» What to work on
Could you carry on with the extract provided from where it ends?

» Collected material
— START —
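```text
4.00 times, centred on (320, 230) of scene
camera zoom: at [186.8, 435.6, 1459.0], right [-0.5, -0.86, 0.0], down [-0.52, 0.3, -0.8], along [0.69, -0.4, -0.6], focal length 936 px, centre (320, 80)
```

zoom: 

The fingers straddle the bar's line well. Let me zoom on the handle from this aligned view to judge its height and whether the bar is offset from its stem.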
— END —
» Extract provided
— START —
W. Va. Code §  29B-1-1. The state's Open Meetings Act contained a similar unequivocal declaration in favor of broad public access to governmental proceedings until it was amended in 1999. W. Va. Code §  6-9A-1.

In 1992, the West Virginia Legislature amended  §  29B-1-3 of the FOIA to require records existing "in magnetic, electronic or computer form" be made available on magnetic or electronic or magnetic media, and a new section, §  29B-1-7, that provides for payment of attorney fees and court costs to successful litigants who have been denied access to public records. The following year the Legislature amended the Open Meetings Act to include standing committees of the Legislature in the definition of "governing body" and added provisions in §  6-9A-6 to provide for attorney fees and fines for intentional violations. Attempts to revise the state's FOIA and Open Meetings Acts during the 1996 and 1997 legislative session, however, proved too controversial. However, in 1997, a paragraph was inserted into a bill amending an economic development section of the Code (W. Va. Code §  5B-2-1). That amendment essentially barred  public access to documents made or received by a "public body, whose primary responsibility is economic development, for the purpose of furnishing assistance to a new or existing business" and effectively concealed from public scrutiny the bulk of records pertaining to state economic development activities.

The West Virginia Legislature responded to the September 11, 2001 terrorist attacks by amending FOIA seeking to  block terrorist access to certain sensitive state government information. The amendments added to W.Va. Code §  29B-1-4 eight new exemptions from public disclosure; those exemptions bar access to information that would have a detrimental effect on public safety or public health. These amendments have the effect not only of blocking terrorists' ability to obtain sensitive information through FOIA, but have the potential to limit public access as well.

 With a few exceptions the West Virginia Supreme Court of Appeals has shown a willingness to liberally interpret the state FOIA and open meetings statutes. The court frequently has held the disclosure provisions of FOIA are to be liberally construed and the exemptions are to be strictly construed. Shepherdstown Observer v, Inc. v. Maghan, 226 W.Va. 353, 700 S.E.2d 805 (2010). Daily Gazette v. W. Va. Development Office, 198 W. Va. 563, 482 S.E.2d 180 (1996); Ogden Newspapers v. City of Charleston, 192 W. Va. 648, 453 S.E.2d 631 (1994). But see, State v. Brotherton, 214 W. Va. 434, 589 S.E.2d 812 (2003), where the court  held that FOIA could not be used by state prison inmates to obtain court records for the purpose of filing habeas corpus petitions and Associated Press v. Canterbury, 224 W.Va. 708, 688 S.E.2d 317 (2009), in which the court held that only the content and not the context of emails sent by a public body through a government operated internet server could be considered in determining whether such communications were public records under the Act.

Similarly, in  case interpreting the Open Meetings Act, the Court  held that the Act should be read expansively since a "narrow reading would frustrate the legislative intent and negate the purpose of the statute." McComas v. Board of Education of Fayette County, 197 W. Va. 188, 475 S.E.2d 280, 289 (1996). This was clear, in part, from the constitutional underpinnings of the Act:

[The] declaration, and the Act generally, implement grand and fundamental provisions in our State Constitution. Those provisions, adopted from Virginia's Declaration of Rights, proclaim the theory of our form of government and embrace Article II, §  2 (powers of government in citizens) and Article III, §  2 (magistrates servants of people) and §  3 (rights reserved to people). Together they dramatically call for a political system in which the people are the sovereigns and those in government are their servants. Naturally, servants should be loath to exclude their sovereigns from any substantive deliberations. As is obvious from the declaration of policy in W. Va. Code §  6-9A-1, that is precisely the sentiment inspired by the Sunshine Act.
— END —
» Answer to the problem
Id.

The Supreme Court of West Virginia also has shown a willingness to identify additional sources for public access to official information. When faced with practical problems not specifically addressed by the FOIA or the Open Meetings Act, (e.g., when the disclosure of personal information would be "unreasonable") the Supreme Court has fashioned "innovative measures" to provide public access while protecting other legitimate interests. Child Protection Group v. Cline, 177 W. Va. 29, 350 S.E.2d 541, 545 (1986). The court also directed the lower courts of the state to do likewise and to remember, "the fullest responsible disclosure, not confidentiality, is the dominant objective" of these statutes. Hechler v. Casey, 175 W. Va. 434, 333 S.E.2d 799, 810 (1985).

In several  decisions, however, the Supreme Court has shown a slight willingness to narrow the breadth of prior rulings. State v. Brotherton, 214 W. Va. 434, 589 S.E.2d 812 (2003) (FOIA not available to state prison inmates seeking to obtain court records for the purpose of filing habeas corpus petitions); Affiliated Construction Trades Foundation v. Regional Jail And Correctional Authority, 200 W. Va. 621, 490 S.E.2d 708 (1997) (Where public body has unexercised right to obtain copy of writing relating to the conduct of the public's business which was prepared and retained by private party, that fact alone does not mean the writing is "public record" under FOIA;) Associated Press v. Canterbury, 224 W.Va. 708, 688 S.E.2d 317 (2009) (court held that only the content and not the context of emails sent by a public body through a government operated internet server could be considered in determining whether such communications were public records under the Act).

Prior to passage of the Acts, the state Supreme Court identified the mechanisms by which the public could obtain access to information regarding the operation of government. These mechanisms remain available in addition to and independent of the FOIA and Open Meetings statutes. The first of these additional sources is the common law right of access to public records. This traditional common law right is more restrictive than the FOIA in one respect, since it requires both that the requester have a legally cognizable "interest" in the records and that the information be sought for a "useful and legitimate purpose." State v. Harrison, 130 W. Va. 246, 254, 43 S.E.2d 214, 218 (1947). However, where the information pertains to the functions of government, the interest of any citizen in "being fully informed on the activities and conduct of its government and the elected officers thereof" generally is sufficient to fulfill these requirements. Charleston Mail Association v. Kelly, 149 W. Va. 766, 770, 143 S.E.2d 136, 139 (1965).

In West Virginia, the common law right retains considerable importance since it not only gives citizens a right to inspect public records, but also imposes a duty on government officials to create and maintain written records reflecting activities of government:

There is no obligation under the State FOIA to create any particular record, but only to provide access to a public record already created and which is 'retained' by the public body in question . . . [T] he common law in this state does require a public official to create and maintain such documents involving the public official in an official capacity. The State FOIA and the common law principles are not, therefore, coextensive but are interrelated.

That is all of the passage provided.